Its crazy but even now having just achieved something incredible and set the record I am still doubting myself. Doubting whether I’m good enough, doubting what is to come next, doubting whether I really have the makings of a proper sailor. I’m trying to read Ellen MacArthur book, and I can’t help but compare myself to her. To see if I measure up against her, to see if I could one day achieve the things she has done. I try and look for parallels in our characteristics, to see if I’m enough like her to have potential. Inevitably in my head I fall short, never seeing to be made of the right stuff to achieve what she has.
I think also the nerves have set in. I know where I want to go, I want to sail around the world solo, non-stop and unassisted. I want to complete in the likes of the World Star or the Vendee Globe.
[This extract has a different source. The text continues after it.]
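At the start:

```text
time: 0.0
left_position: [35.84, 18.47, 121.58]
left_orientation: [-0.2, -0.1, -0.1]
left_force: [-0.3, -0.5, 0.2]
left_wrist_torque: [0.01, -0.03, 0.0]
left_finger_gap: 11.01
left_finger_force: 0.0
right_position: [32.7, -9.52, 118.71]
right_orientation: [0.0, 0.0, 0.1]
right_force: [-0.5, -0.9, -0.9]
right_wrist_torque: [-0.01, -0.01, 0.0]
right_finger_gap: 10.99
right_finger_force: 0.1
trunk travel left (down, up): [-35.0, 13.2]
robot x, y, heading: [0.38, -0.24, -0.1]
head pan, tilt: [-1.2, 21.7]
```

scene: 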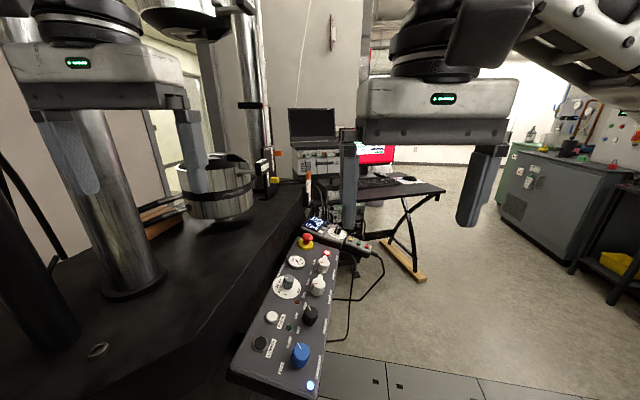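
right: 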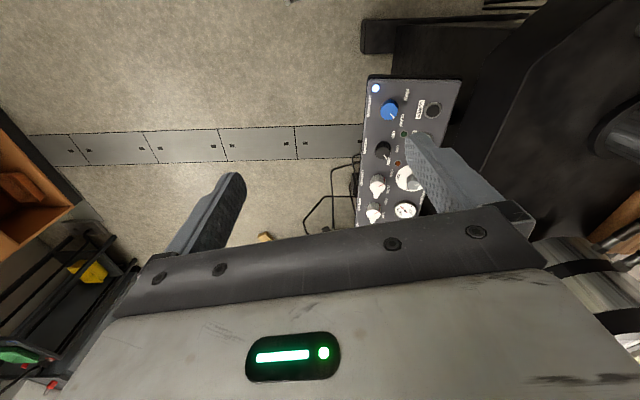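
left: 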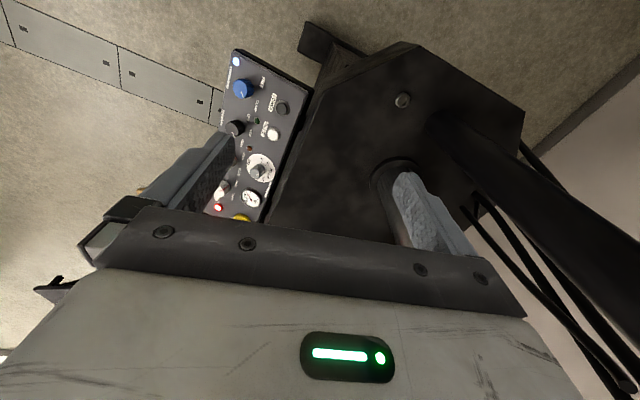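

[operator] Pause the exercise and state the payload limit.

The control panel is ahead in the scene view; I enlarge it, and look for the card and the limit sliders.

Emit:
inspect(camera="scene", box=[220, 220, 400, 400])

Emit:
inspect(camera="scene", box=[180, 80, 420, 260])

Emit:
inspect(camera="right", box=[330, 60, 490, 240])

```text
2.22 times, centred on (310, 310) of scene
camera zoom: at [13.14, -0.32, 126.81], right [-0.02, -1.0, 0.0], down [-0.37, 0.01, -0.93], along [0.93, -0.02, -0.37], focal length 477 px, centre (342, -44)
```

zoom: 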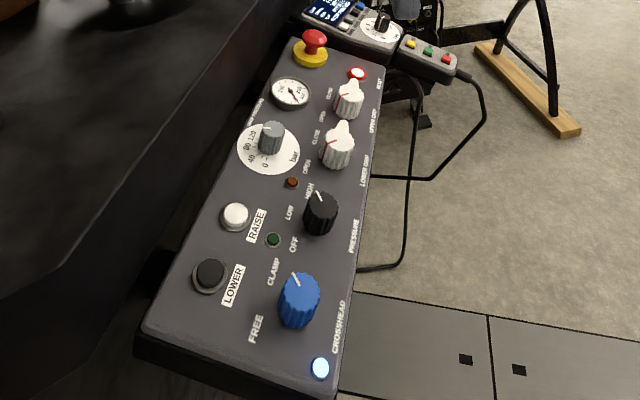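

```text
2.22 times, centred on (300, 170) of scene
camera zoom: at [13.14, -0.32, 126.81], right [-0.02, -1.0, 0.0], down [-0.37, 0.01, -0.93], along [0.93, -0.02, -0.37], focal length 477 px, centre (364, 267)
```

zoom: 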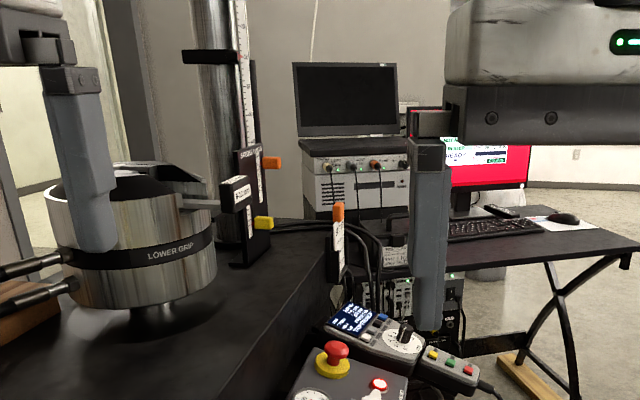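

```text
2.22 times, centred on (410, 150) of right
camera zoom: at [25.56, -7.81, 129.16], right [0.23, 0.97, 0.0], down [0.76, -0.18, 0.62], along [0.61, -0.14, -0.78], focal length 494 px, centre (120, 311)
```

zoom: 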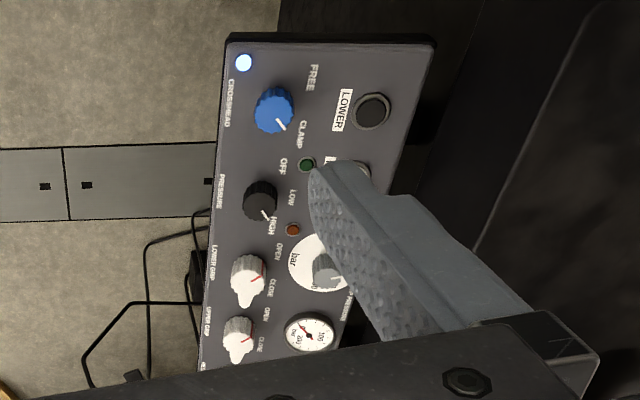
I want to change people’s perceptions of what someone with a disability can do. Yet I’m not sure how I will get there. Sometimes that end goal of sailing around the world just feels too far out of reach.
The financial pressures of Fear are also weighing on me. I budgeted to get us around our circumnavigation, but I never really contemplated what comes next. I especially wasn’t expecting the bills that have come since we’ve been back to carry out the repairs to get her back to her best. I worry about even being able to pay the berth fee. And I know all this would fade away if I could sail her because it always does. Because when I sail her, I remember that it doesn’t matter how much she costs me what she gives me is worth 10x more than that and is something you cant put a price on. But for now, she is on land and so am I, both of us feeling stuck.
More than anything my soul is longing for the sea, for there to be nothing but me, her, the sea and the sky. That endless place where just about anything feels possible, no expectations and no limitations. Just endless possibilities, where if you can dare to dream it, you can do it.
I know everything will work out as life has a funny way of doing that. However, that doesn’t make times like this any easier. There is no purpose to this post, I simply wanted to share the truth, in the hopes that maybe it might make one person feel less alone.